The proposal “is a welcome shot across the bow,” Norbert Ryan, President and CEO of the Military Officers Association Of America, told the Senate Armed Services Personnel subcommittee on Wednesday.
He said the “status quo is unacceptable” but urged senators to look for ways to modernize Tricare “in a systematic manner without resorting to its elimination.”
Ryan’s group recently conducted a survey of more than 7,500 beneficiaries and found that eight out of 10 prefer Tricare to broadly comparable alternatives.
In a statement, The Retired Enlisted Association struck a similar chord.

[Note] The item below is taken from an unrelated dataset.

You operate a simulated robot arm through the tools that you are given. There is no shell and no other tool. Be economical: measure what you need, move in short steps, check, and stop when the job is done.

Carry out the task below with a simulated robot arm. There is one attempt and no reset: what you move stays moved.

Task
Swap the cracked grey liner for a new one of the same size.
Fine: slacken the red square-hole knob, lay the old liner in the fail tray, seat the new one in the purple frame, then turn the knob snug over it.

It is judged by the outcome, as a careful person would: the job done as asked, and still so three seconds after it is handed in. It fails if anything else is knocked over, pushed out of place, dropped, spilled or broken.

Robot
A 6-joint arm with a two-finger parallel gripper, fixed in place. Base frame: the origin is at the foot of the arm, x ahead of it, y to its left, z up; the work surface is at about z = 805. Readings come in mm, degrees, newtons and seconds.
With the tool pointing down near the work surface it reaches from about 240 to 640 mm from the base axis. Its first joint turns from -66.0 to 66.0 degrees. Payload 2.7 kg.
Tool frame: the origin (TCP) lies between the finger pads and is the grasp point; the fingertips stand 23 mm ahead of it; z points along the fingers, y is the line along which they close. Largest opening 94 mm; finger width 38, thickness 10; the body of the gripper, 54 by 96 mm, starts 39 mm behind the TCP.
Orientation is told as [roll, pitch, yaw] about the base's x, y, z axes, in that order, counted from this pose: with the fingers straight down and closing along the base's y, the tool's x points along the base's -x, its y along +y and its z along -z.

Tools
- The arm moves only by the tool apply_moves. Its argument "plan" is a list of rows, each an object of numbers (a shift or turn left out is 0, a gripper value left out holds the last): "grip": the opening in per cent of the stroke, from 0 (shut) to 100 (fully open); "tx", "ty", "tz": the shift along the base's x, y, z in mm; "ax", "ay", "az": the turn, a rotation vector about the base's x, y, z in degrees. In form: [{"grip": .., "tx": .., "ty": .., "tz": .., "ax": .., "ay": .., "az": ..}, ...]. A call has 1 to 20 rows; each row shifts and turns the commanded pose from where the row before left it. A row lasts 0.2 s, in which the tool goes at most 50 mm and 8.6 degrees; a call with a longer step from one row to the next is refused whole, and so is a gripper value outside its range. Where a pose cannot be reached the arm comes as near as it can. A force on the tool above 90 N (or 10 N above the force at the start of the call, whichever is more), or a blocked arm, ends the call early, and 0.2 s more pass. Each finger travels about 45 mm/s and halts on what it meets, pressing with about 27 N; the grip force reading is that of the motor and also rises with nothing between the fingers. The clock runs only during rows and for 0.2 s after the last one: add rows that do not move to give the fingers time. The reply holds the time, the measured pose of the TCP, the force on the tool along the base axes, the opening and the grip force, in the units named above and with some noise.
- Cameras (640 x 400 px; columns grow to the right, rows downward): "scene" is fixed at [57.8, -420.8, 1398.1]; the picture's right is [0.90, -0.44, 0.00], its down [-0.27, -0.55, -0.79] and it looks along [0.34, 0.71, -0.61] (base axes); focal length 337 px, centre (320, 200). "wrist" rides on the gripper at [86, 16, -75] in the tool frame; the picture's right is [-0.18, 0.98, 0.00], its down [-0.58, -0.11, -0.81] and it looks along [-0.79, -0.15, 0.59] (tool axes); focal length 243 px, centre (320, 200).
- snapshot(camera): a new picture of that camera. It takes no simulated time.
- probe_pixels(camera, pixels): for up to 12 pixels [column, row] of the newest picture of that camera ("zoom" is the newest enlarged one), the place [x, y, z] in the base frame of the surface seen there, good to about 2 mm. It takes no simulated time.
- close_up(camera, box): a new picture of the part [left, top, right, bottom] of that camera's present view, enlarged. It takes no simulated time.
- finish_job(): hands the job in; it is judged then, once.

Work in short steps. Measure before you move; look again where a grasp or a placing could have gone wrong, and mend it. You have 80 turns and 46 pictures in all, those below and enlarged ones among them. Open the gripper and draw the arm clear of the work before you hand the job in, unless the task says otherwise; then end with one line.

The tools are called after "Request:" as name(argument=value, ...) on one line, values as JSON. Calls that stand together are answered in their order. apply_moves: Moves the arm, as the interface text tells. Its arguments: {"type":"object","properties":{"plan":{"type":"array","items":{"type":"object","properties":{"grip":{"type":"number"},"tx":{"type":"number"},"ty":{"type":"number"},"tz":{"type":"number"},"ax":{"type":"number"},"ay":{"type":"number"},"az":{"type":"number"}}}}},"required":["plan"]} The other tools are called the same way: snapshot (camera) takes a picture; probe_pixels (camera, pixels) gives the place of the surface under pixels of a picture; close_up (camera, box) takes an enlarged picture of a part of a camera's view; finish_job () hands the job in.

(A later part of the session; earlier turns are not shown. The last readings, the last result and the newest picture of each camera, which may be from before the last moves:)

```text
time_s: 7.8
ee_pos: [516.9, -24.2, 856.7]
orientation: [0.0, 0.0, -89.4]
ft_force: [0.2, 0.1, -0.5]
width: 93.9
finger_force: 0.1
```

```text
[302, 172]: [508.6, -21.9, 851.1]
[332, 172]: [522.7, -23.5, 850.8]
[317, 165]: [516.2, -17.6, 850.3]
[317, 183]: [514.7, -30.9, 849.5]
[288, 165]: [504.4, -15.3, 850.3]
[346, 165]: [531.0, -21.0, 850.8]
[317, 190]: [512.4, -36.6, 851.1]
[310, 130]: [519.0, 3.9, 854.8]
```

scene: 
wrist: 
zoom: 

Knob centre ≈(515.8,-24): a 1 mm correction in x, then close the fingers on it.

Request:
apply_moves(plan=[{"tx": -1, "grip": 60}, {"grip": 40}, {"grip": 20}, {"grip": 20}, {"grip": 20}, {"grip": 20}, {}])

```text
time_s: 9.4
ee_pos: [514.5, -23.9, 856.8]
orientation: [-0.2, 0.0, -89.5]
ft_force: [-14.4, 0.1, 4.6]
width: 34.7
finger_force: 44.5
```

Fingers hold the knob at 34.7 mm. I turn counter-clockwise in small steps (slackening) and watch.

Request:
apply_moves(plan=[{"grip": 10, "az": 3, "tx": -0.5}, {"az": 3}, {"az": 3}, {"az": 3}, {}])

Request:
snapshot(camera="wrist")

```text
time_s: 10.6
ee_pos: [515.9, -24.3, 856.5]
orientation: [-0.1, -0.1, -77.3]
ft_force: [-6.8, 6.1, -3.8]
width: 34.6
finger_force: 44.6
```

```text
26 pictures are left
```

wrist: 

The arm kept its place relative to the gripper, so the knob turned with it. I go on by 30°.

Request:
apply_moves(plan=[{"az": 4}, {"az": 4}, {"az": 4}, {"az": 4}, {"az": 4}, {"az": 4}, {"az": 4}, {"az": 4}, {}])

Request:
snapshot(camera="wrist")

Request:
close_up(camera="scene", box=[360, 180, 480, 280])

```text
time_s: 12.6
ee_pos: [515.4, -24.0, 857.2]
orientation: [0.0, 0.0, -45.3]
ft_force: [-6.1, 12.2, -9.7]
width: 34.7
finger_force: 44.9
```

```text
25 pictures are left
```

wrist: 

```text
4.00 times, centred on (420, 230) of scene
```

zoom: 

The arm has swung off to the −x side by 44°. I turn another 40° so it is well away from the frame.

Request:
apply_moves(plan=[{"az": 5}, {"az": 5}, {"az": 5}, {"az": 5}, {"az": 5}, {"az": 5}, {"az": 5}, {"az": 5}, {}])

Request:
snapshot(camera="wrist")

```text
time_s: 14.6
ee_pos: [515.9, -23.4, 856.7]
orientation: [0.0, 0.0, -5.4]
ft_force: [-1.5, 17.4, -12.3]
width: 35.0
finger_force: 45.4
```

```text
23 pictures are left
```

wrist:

“Scrapping the entire Tricare system would represent a change in the entire philosophy of delivering military health coverage,” the group said, urging panelists against “blowing up the system.”
But Gus Hargett, president of the National Guard Association, said the proposed change has been “well received” by his members since many don’t live near a major military installation, and therefore do not have easy access to many Tricare-accepting providers.
However, he added, the association is concerned about the costs associated with the plan and advised lawmakers to bring in actuaries to do a cost-benefit analysis.
Meanwhile, Joyce W. Raezer, executive director of the National Military Family Association, said beneficiaries are “used to Tricare” and “accepting” of some of the plan’s drawbacks, such as a limited provided network.
She suggested lawmakers could tell the Defense Department to delay awarding the next round of Tricare contracts – which usually run for five years – so that the Pentagon can provide them more data about the system.
Thomas Snee, the Fleet Reserve Association’s national executive director, said that the proposal requires “additional reviews.”
At the end of the hearing, subpanel chairman Sen. Lindsey Graham (R-S.C.) admitted lawmakers have been “wrestling this alligator” for years and that he had “lost faith” in the existing system.
He said that while he sees the benefits of scrapping the current plan — including more choice for members of the reserve and families — military retirees likely will end up paying more out of pocket for health coverage.
Graham said he doesn’t know what the right system is but “change is coming.”